What the task asks
Scan the lines below for the word "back". Copy each line you find it in.

--- BEGIN Data supplied ---

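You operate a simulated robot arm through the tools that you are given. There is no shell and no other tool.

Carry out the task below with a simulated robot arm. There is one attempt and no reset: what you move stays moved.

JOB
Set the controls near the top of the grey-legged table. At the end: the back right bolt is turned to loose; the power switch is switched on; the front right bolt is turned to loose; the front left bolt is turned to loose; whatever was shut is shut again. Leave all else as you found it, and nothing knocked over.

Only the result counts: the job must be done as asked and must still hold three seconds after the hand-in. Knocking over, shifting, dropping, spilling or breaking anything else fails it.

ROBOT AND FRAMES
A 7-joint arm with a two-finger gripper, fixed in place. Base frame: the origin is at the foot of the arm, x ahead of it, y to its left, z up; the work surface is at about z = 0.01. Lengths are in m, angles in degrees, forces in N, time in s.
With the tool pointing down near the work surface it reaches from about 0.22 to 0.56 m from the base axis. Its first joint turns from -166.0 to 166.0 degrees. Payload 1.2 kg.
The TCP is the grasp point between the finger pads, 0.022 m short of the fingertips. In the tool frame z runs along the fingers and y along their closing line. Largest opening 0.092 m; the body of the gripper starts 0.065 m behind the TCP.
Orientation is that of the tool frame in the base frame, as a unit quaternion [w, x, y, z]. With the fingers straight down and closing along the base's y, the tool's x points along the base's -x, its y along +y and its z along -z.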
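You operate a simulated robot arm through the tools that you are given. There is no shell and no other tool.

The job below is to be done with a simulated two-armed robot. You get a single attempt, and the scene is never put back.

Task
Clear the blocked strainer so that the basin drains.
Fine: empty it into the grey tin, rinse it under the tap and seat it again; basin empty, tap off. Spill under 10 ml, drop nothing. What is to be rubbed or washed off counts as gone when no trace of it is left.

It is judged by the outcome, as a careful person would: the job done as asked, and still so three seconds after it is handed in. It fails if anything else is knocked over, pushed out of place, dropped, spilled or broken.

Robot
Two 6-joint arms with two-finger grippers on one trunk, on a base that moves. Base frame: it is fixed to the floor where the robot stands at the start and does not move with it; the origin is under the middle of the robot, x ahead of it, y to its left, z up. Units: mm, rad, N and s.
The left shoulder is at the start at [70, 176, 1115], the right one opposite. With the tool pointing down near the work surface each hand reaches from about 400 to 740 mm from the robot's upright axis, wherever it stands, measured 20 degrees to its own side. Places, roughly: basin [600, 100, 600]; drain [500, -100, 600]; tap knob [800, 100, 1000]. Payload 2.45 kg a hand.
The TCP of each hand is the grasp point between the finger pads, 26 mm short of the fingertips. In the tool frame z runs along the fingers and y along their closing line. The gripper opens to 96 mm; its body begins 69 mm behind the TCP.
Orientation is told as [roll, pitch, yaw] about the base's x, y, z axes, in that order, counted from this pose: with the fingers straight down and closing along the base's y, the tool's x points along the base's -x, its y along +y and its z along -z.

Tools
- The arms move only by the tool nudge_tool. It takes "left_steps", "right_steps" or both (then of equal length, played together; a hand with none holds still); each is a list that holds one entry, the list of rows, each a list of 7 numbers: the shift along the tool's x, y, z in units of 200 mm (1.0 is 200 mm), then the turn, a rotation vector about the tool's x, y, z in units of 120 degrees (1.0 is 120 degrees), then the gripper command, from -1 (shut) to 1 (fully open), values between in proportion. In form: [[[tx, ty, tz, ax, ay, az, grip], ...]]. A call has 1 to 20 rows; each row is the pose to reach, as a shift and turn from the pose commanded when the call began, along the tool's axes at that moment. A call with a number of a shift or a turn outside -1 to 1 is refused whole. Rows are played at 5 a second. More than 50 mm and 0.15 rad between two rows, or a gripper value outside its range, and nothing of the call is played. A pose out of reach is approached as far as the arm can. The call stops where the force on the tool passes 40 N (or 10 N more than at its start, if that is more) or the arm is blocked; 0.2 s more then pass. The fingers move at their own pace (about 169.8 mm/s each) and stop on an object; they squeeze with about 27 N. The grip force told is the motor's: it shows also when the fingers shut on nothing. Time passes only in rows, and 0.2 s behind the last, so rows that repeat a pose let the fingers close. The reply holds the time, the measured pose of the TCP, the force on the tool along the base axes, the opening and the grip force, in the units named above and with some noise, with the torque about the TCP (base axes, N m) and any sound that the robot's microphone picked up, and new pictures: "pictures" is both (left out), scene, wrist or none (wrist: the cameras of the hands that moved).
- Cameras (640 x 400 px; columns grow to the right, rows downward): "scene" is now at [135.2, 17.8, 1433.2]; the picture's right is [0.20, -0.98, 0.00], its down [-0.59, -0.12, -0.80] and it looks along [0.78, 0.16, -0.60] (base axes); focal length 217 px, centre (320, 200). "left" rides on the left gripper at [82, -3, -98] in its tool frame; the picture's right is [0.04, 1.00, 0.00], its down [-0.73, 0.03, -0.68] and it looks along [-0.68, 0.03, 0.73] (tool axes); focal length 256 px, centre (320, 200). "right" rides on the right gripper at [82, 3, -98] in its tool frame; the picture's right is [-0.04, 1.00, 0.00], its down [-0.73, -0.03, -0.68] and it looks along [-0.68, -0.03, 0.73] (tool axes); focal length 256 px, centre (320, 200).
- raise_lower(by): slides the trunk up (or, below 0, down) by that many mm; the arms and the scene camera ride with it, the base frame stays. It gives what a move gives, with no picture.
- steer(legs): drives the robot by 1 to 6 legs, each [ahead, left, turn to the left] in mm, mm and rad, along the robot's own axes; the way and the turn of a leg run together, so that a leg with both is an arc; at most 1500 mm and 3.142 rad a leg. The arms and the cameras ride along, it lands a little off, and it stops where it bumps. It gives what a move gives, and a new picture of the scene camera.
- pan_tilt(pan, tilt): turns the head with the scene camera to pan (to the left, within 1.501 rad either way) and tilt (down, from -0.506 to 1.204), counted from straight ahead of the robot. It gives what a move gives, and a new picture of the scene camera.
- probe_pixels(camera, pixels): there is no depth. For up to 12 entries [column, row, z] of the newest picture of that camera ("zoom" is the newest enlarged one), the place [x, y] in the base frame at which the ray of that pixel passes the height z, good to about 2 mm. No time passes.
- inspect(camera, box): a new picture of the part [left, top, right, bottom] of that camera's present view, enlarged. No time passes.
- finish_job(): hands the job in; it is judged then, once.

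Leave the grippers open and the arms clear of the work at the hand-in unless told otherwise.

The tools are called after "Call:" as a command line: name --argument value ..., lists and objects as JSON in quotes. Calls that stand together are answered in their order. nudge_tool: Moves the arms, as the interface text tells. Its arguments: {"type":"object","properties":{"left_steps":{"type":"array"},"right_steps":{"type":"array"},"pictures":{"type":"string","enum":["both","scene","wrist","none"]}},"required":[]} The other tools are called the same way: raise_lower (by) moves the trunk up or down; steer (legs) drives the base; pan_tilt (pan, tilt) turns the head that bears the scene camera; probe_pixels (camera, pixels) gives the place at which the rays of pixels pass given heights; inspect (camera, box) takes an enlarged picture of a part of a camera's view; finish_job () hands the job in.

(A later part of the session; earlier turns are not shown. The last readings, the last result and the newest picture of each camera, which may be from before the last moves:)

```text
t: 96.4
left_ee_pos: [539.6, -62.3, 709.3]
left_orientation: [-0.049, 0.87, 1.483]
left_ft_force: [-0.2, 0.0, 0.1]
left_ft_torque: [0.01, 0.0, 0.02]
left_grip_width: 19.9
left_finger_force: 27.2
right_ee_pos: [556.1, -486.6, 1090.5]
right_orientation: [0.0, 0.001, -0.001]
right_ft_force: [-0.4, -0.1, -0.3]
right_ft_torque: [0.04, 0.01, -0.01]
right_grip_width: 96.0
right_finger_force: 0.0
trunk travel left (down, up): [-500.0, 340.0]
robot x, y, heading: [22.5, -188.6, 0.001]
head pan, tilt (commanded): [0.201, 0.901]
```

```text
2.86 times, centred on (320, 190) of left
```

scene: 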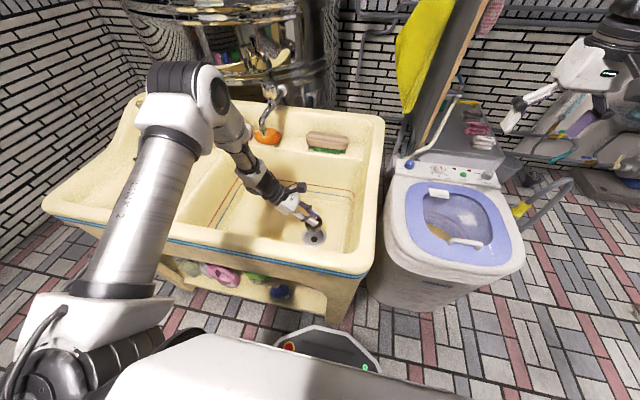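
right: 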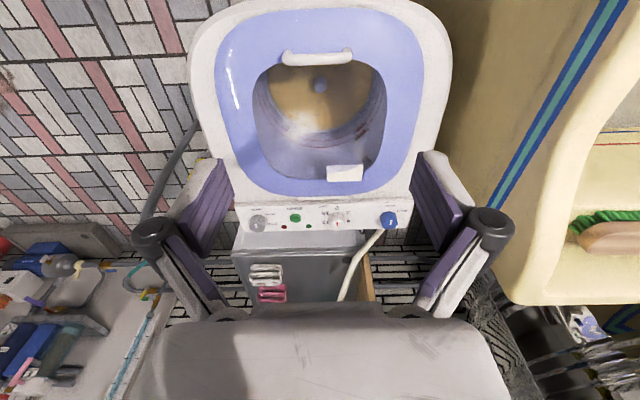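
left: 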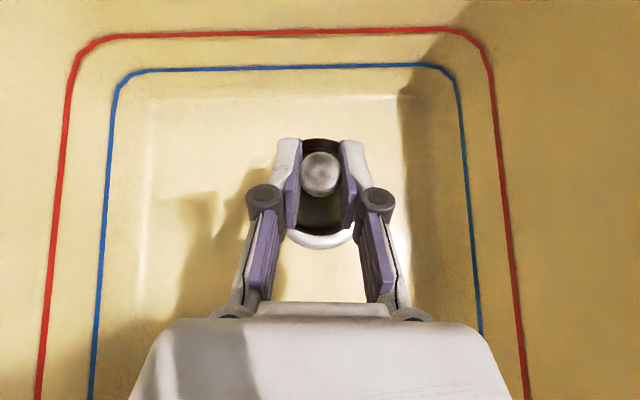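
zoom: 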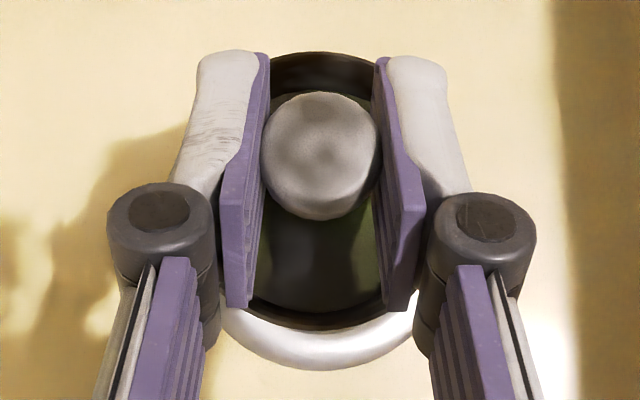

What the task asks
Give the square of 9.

--- END Data supplied ---

Output for this exercise
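Set the controls near the top of the grey-legged table. At the end: the back right bolt is turned to loose; the power switch is switched on; the front right bolt is turned to loose; the front left bolt is turned to loose; whatever was shut is shut again. Leave all else as you found it, and nothing knocked over.
The job below is to be done with a simulated two-armed robot. You get a single attempt, and the scene is never put back.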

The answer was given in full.